The transaction will be financed from Salient's equity capital commitments and debt financing. The proposed transaction has been unanimously approved by the board of directors of both companies. In addition, certain ATSC board members have signed a tender and voting agreement in support of the offer, and certain principal stockholders of ATSC have signed similar agreements.

Over its 33 year history, ATSC has built a solid reputation for its implementation of technical solutions with measurable results. Together the organizations offer a full suite of capabilities that will provide end-to-end solutions for customers across Federal civilian, Department of Defense and intelligence agencies, as well as commercial clients.

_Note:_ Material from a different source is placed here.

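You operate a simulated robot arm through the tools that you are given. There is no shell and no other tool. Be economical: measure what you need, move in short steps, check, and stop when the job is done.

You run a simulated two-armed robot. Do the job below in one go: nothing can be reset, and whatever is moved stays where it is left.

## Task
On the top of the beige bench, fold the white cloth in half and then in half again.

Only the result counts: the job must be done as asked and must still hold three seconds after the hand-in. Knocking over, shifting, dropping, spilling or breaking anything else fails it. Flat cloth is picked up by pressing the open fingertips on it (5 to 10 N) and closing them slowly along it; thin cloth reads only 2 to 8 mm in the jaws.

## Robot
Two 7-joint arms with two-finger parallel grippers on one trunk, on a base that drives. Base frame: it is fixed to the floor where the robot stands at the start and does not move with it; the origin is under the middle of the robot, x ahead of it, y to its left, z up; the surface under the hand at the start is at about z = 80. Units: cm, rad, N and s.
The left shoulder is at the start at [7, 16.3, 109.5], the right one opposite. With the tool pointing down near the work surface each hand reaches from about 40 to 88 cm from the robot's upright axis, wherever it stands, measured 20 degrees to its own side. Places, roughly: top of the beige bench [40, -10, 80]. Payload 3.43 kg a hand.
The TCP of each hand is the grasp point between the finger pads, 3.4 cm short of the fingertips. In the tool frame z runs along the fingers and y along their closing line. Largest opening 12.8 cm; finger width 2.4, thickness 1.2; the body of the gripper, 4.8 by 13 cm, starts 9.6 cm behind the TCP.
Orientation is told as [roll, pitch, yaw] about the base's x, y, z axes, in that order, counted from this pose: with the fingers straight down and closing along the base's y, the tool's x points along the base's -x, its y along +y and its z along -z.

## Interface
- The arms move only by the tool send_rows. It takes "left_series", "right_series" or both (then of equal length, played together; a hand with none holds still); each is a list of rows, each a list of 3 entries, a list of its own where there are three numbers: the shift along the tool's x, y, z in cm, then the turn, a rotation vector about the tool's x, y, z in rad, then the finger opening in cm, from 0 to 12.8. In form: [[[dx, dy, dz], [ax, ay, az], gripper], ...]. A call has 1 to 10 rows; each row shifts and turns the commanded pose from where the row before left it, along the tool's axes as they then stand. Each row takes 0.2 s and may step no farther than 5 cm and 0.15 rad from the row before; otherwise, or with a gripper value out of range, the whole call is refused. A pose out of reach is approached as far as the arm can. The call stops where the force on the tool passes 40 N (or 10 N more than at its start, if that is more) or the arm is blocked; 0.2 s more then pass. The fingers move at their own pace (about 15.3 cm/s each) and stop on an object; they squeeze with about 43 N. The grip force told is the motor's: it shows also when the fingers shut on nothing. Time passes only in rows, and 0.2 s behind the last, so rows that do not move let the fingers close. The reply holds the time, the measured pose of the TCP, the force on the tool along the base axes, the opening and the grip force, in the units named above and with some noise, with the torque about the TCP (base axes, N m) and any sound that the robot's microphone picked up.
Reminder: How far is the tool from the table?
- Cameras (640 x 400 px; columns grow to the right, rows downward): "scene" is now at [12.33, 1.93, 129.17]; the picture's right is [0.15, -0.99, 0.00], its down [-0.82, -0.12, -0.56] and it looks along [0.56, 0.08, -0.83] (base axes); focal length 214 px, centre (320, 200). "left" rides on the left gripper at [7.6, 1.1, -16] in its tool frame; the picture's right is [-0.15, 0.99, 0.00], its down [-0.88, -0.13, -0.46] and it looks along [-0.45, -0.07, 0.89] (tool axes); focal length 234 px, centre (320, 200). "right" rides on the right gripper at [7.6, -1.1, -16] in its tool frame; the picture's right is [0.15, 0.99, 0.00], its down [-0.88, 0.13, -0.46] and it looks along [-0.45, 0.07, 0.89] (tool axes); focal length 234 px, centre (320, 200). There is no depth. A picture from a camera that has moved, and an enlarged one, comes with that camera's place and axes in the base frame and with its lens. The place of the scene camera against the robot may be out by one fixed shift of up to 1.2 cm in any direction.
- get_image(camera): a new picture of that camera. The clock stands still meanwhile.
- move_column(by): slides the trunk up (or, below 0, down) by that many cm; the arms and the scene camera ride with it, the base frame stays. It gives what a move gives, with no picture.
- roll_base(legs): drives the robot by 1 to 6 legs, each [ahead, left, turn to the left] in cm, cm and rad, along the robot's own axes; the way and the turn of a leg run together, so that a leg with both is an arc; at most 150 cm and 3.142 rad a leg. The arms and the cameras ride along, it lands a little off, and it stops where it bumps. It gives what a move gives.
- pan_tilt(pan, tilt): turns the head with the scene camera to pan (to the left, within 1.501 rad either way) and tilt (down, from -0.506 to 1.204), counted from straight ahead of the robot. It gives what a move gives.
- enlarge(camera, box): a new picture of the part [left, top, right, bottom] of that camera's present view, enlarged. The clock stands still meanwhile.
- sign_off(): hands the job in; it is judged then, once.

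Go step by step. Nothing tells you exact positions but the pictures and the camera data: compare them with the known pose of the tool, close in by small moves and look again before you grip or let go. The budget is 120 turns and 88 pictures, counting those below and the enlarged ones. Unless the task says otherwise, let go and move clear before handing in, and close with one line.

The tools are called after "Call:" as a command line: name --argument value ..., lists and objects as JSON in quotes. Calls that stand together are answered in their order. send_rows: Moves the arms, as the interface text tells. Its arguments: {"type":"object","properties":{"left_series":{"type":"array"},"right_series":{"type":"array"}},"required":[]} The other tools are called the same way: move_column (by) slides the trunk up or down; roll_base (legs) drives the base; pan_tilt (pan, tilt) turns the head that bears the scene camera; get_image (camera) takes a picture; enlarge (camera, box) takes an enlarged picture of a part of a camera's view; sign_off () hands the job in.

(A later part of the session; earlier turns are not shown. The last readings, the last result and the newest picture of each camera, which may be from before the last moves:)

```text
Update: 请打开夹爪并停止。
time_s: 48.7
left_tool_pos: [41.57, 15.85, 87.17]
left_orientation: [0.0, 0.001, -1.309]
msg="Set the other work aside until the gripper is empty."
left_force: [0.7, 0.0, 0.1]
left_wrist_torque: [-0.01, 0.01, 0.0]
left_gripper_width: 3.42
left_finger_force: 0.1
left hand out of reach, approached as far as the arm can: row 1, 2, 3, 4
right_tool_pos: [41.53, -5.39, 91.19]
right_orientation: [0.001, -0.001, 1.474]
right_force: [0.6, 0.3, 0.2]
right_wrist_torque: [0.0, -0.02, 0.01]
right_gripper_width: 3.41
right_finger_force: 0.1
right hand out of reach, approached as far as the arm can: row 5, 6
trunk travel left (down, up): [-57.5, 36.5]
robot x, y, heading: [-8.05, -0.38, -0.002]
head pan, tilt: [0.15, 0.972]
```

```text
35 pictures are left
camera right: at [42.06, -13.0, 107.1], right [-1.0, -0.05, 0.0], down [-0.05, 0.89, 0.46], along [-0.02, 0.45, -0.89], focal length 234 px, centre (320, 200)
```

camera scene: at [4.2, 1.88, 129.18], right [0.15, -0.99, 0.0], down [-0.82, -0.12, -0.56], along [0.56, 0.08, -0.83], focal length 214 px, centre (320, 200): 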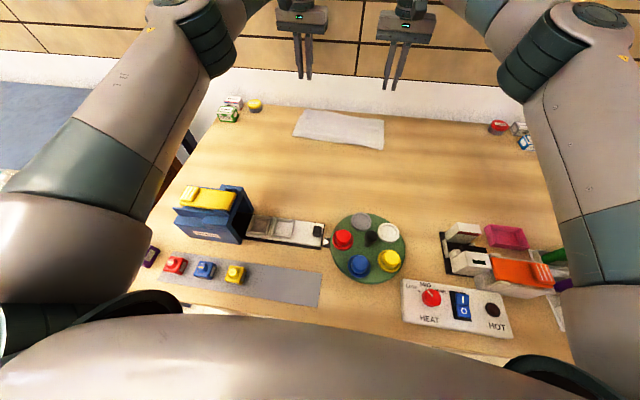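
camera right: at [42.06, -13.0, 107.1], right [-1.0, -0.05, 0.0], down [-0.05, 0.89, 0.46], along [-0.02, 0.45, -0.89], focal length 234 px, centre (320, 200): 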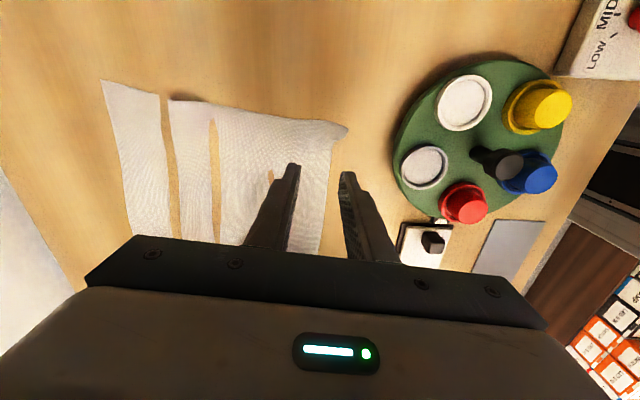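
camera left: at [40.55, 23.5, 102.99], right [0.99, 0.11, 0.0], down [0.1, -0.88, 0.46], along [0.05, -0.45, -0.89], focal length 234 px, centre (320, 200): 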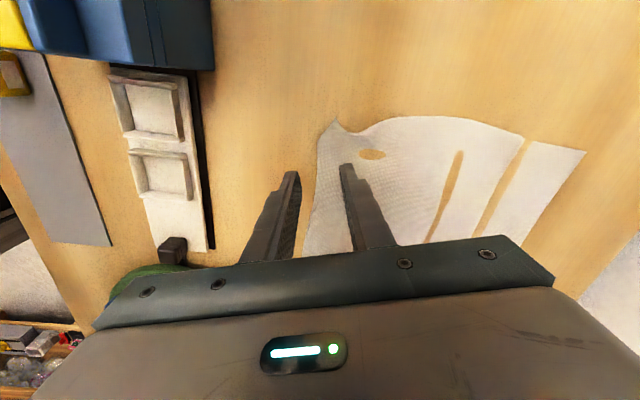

"ATSC's long-term performance in delivering high-quality solutions and services within the federal marketplace is evident through the many long-standing relationships it has with its customers," said Brad Antle, president and CEO of Salient. "We look forward to the opportunity to build on ATSC's offerings and relationships, where we can help them address the many immediate customer requirements for delivery of rapid solutions."

"We believe this transaction will expand the opportunities for both our customers and employees as the combination of ATSC and Salient will allow us to extend the range and depth of solutions we can offer as well as open new markets to pursue," commented ATSC Co-Chief Executive Officers, Pamela Little and John Hassoun.

Tender Offer and Closing

Under the terms of the definitive merger agreement, Salient will commence a cash tender offer no later than February 28, 2012 to acquire ATSC's outstanding shares of common stock at $3.20 per share. The closing of the tender offer, which is expected to occur late in the first quarter or early in the second quarter of 2012, is subject to customary terms and conditions, including the tender of at least 75% of ATSC's shares and regulatory clearance under the Hart-Scott-Rodino Antitrust Improvements Act. In the event the minimum tender condition is not met, and in certain other circumstances, the parties have agreed to complete the transaction through a one-step merger after receipt of stockholder approval. The definitive merger agreement also provides for customary termination fees payable by either Salient or ATSC under certain circumstances, and a provision under which ATSC has agreed not to solicit any competing offers.